EXCERPT:
:::::
Cover of Wool (Wool Trilogy Series)

Wool (Wool Trilogy Series)

by Hugh Howey


Genre
Science Fiction, Mystery, Thriller
Year
2012
Pages
597
Contents

Chapter 19: Days Earlier

Overview

While struggling to learn the sheriff's job, Juliette becomes fixated on Holston's file and on the larger question of why he chose cleaning, a mystery she now sees as central to understanding both him and the silo. Her first direct clash with acting mayor Bernard sharpens her suspicion that Jahns was murdered and shows that Bernard expects to control her investigation.

By the end of the chapter, Juliette finally pins on the sheriff's star and consciously steps into the role. She decides that before she can govern the silo's present crises, she must uncover the truth behind Holston's final decision.

Summary

Several days earlier, Juliette sits in the holding cell while trying to teach herself how to be sheriff. As she studies the screen showing the dead landscape outside, she feels no longing for it; instead, she sees a useless wasteland and concludes that the silo's real future lies underground. While sorting open cases, she compares police work to mechanical repair and begins to understand the job as both investigation and preventive maintenance.
:::::
DATA PROVIDED:

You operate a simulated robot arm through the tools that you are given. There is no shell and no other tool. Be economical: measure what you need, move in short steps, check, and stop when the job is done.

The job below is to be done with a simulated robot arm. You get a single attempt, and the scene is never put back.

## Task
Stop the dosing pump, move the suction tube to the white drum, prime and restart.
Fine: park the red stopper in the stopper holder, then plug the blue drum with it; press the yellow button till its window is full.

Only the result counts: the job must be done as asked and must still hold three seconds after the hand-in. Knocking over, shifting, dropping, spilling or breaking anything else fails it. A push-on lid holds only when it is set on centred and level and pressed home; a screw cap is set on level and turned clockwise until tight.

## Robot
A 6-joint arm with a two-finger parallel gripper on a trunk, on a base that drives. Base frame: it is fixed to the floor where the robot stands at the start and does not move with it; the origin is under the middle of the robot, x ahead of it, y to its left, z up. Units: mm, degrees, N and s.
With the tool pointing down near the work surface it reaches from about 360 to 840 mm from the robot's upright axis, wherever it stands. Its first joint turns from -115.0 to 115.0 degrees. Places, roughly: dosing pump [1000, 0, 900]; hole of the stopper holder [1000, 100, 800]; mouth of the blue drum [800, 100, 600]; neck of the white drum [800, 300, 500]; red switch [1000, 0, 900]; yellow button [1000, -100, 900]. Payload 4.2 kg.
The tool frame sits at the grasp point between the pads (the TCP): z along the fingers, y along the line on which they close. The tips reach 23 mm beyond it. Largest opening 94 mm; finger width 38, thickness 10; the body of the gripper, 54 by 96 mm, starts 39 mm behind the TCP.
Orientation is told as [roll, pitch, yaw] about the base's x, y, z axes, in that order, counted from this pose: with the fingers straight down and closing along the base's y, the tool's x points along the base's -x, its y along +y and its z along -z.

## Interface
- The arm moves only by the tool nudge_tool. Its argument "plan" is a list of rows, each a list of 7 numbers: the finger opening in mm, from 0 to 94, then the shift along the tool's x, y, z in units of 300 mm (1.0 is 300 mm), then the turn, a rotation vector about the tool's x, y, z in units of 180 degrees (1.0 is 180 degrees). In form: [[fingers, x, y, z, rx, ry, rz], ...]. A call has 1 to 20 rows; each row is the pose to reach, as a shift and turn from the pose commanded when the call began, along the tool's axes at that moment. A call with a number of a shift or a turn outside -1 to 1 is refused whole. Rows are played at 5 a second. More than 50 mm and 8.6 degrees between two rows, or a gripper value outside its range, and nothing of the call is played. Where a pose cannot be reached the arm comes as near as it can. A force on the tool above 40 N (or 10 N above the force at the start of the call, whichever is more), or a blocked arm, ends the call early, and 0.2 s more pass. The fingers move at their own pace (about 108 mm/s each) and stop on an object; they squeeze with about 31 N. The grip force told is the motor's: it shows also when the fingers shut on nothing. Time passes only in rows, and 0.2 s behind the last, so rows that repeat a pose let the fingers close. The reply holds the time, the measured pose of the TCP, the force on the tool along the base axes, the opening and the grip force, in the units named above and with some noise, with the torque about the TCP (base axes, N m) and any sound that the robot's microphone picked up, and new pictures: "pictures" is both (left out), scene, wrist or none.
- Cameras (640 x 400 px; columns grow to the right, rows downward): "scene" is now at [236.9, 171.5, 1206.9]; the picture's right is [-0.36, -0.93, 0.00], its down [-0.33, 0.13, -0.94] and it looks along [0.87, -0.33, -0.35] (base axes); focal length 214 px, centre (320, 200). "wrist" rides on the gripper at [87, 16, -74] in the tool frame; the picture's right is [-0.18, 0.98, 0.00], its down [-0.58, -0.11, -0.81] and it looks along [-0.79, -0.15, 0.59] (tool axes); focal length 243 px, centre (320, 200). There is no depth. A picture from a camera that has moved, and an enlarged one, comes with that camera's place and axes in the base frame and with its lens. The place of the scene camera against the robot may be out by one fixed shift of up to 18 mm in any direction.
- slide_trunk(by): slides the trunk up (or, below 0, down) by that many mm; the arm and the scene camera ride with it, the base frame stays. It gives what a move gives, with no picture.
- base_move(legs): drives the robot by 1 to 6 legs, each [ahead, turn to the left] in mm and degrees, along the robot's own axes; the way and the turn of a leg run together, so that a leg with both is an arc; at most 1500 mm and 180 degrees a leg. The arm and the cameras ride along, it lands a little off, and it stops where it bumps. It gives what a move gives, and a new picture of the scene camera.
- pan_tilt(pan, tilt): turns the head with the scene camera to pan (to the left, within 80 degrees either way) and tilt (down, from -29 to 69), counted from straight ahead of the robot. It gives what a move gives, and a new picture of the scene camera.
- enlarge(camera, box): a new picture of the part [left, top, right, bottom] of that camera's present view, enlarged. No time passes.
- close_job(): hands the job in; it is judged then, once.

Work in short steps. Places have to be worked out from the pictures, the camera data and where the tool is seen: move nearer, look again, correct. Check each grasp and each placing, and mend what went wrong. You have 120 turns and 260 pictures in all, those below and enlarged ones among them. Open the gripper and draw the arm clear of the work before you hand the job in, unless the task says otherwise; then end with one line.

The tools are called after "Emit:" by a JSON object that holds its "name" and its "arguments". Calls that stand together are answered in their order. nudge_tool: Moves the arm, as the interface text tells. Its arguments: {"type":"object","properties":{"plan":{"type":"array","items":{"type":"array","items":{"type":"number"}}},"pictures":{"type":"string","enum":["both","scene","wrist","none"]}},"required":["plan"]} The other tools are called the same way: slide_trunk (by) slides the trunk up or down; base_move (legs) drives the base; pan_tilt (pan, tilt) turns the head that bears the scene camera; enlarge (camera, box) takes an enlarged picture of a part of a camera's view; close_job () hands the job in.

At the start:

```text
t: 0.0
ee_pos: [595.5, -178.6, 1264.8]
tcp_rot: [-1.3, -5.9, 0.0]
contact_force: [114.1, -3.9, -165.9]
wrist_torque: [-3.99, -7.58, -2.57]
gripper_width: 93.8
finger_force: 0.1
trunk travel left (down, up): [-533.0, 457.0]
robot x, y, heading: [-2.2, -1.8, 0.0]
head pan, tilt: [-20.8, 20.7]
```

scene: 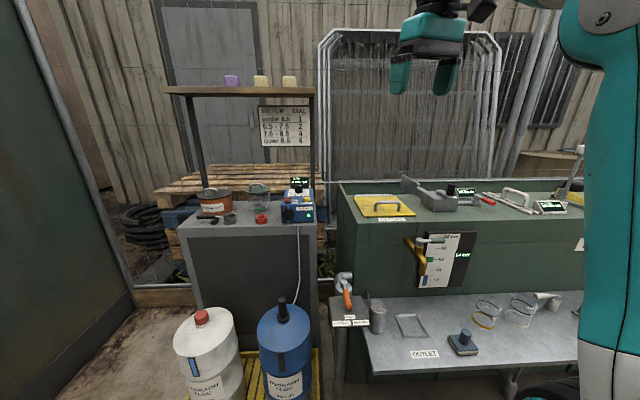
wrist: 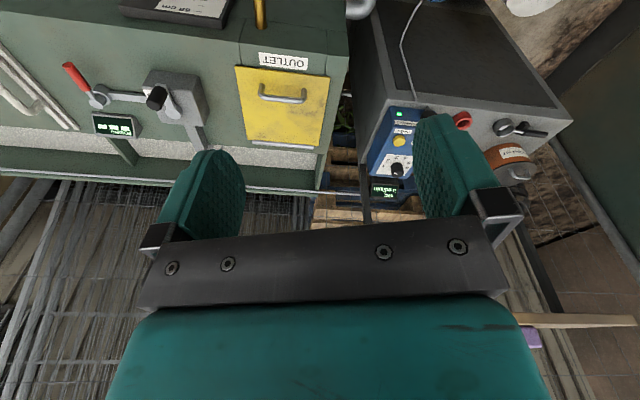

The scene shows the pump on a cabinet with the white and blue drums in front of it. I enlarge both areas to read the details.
:::::
TASKS TO CARRY OUT:
#1 Extract from the excerpt the words running from "Chapter 19: Days" to "Holston's final decision.".
#2 Quote nothing but the lines that run from the line containing "Only the result" through the line containing "With the tool", keeping both of them word for word.

EXERCISE RESULTS:
#1
Chapter 19: Days Earlier

Overview

While struggling to learn the sheriff's job, Juliette becomes fixated on Holston's file and on the larger question of why he chose cleaning, a mystery she now sees as central to understanding both him and the silo. Her first direct clash with acting mayor Bernard sharpens her suspicion that Jahns was murdered and shows that Bernard expects to control her investigation.

By the end of the chapter, Juliette finally pins on the sheriff's star and consciously steps into the role. She decides that before she can govern the silo's present crises, she must uncover the truth behind Holston's final decision.

#2
Only the result counts: the job must be done as asked and must still hold three seconds after the hand-in. Knocking over, shifting, dropping, spilling or breaking anything else fails it. A push-on lid holds only when it is set on centred and level and pressed home; a screw cap is set on level and turned clockwise until tight.

## Robot
A 6-joint arm with a two-finger parallel gripper on a trunk, on a base that drives. Base frame: it is fixed to the floor where the robot stands at the start and does not move with it; the origin is under the middle of the robot, x ahead of it, y to its left, z up. Units: mm, degrees, N and s.
With the tool pointing down near the work surface it reaches from about 360 to 840 mm from the robot's upright axis, wherever it stands. Its first joint turns from -115.0 to 115.0 degrees. Places, roughly: dosing pump [1000, 0, 900]; hole of the stopper holder [1000, 100, 800]; mouth of the blue drum [800, 100, 600]; neck of the white drum [800, 300, 500]; red switch [1000, 0, 900]; yellow button [1000, -100, 900]. Payload 4.2 kg.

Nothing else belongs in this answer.